Oh my goodness - seeing this many covers all at once makes your point precisely. Can you just imagine having a casually small pile of magazines on a coffee table or whatever your design style allows and seeing all this mess? Having a cover that touches on a few of the included articles is wonderful. It keeps people from making magazines on display all dog-eared...who wants to pay good money for that, right? But being assaulted by sometimes garishly colored, sloppy looking food is disgusting. I refuse to buy these publications as well as those that have an extraordinary number of prescription drug ads that use up pages and pages. I really do LOVE magazines but the ones I even consider purchasing are dwindling. Let's hope that soon this trend will go away and we can look forward to some classier publications.

Kenn said...

Bravo, dear friend! You are right on target. I did not renew my subscription to Bon Appetit, simply because the entire magazine (beginning with the cover) just became to comic-bookish. Compared to some of the others, the Living magazines are tolerable (to some degree) with the exception of the February 2015 cover. I will NEVER understand that choice.. I rarely see a Donna Hay magazine.. I instantly fell in love with the cover. It makes me want to explore what's inside. Here's hoping 2016 will start a 'clean cover' trend.

ANDREW RITCHIE said...

Thank you, Kenn and Chris!

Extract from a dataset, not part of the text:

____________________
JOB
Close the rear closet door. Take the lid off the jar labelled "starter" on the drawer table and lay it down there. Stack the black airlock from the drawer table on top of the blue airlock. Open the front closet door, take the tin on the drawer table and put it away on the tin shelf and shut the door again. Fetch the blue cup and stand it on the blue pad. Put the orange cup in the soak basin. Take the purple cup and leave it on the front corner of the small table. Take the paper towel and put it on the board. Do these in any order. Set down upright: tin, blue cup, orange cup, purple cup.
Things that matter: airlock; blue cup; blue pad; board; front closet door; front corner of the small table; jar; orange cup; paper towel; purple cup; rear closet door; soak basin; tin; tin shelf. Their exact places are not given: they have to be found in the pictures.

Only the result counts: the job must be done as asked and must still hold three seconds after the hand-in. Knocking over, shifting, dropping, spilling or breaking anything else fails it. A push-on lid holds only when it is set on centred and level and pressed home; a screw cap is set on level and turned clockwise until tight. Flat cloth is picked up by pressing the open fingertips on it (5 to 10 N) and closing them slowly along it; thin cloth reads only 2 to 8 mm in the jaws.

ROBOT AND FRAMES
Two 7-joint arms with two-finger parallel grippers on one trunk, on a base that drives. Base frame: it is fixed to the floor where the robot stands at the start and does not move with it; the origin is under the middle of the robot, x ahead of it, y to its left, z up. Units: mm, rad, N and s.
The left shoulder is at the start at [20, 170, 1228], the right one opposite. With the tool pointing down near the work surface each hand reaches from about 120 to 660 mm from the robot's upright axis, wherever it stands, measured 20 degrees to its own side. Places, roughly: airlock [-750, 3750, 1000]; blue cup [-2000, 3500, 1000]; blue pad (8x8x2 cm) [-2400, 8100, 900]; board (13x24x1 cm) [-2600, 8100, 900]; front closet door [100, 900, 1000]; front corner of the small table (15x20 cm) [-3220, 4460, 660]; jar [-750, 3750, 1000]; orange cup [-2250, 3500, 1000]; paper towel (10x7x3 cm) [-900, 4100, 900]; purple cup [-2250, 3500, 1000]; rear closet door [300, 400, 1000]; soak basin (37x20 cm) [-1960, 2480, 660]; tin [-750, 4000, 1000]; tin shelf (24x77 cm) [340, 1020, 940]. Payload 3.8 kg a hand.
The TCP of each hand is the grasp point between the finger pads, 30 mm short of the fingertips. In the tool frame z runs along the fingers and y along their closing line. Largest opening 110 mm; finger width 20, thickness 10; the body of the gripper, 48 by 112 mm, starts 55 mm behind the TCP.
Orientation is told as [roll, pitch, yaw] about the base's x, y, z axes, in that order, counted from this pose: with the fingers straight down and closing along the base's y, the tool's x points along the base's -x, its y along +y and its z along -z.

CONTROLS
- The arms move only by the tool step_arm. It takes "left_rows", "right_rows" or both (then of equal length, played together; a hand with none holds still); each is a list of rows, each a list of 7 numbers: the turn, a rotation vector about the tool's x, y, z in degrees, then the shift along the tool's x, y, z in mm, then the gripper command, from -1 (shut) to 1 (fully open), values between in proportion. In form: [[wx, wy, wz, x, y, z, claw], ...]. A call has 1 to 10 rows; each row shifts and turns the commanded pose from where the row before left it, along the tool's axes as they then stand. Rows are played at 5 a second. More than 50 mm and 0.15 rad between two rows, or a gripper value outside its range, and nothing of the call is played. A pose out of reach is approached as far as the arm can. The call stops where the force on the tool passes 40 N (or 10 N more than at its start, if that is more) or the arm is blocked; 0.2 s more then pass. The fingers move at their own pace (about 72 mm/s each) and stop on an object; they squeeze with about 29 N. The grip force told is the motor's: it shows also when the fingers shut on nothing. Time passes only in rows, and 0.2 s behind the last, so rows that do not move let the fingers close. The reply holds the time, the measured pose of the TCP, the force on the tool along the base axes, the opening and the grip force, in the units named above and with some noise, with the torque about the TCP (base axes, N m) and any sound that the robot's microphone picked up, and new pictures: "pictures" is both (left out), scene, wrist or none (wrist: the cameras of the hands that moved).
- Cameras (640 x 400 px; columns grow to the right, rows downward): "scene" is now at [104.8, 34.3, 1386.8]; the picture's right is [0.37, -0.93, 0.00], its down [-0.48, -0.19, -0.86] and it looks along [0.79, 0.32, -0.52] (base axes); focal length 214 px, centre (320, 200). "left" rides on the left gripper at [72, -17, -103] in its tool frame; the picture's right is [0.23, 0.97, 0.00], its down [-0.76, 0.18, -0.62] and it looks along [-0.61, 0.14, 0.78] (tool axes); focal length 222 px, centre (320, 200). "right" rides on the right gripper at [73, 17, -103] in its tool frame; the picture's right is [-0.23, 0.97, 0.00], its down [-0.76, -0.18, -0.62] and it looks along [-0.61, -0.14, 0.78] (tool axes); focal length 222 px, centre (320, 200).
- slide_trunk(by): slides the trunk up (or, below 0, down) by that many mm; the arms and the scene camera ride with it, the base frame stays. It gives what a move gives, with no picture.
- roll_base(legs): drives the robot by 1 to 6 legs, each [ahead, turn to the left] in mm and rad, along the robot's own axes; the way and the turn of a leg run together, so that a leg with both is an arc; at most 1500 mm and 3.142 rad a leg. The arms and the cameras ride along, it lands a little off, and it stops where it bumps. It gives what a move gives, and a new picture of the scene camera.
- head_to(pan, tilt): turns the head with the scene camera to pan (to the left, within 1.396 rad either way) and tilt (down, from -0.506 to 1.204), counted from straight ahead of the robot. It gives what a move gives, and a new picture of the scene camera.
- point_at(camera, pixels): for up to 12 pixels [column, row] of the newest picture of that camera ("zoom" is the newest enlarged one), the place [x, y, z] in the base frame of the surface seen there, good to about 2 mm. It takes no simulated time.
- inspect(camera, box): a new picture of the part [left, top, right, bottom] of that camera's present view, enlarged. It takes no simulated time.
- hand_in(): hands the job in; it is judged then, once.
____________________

Kenn, Donna Hay is an Australian magazine, so it's not always easy to find. It's a bit pricey, too, but it is beautiful - printed on high-quality paper with beautiful photography and very good recipes. I have a few issues to keep around for inspiration. You should seek it out if you can. Barnes & Noble likely carries it.

Anonymous said...

I think these covers are a reflection of reality. The rise of bloggers and sites like Pinterest have shown that people are looking to "real people" for "real food" recipes. Advertising revenues has declined so dramatically that magazines are doing whatever they can to survive. Even Better Homes and Gardens has shrunk in size. If these covers sell, then it would be foolish for magazines to alter their approach.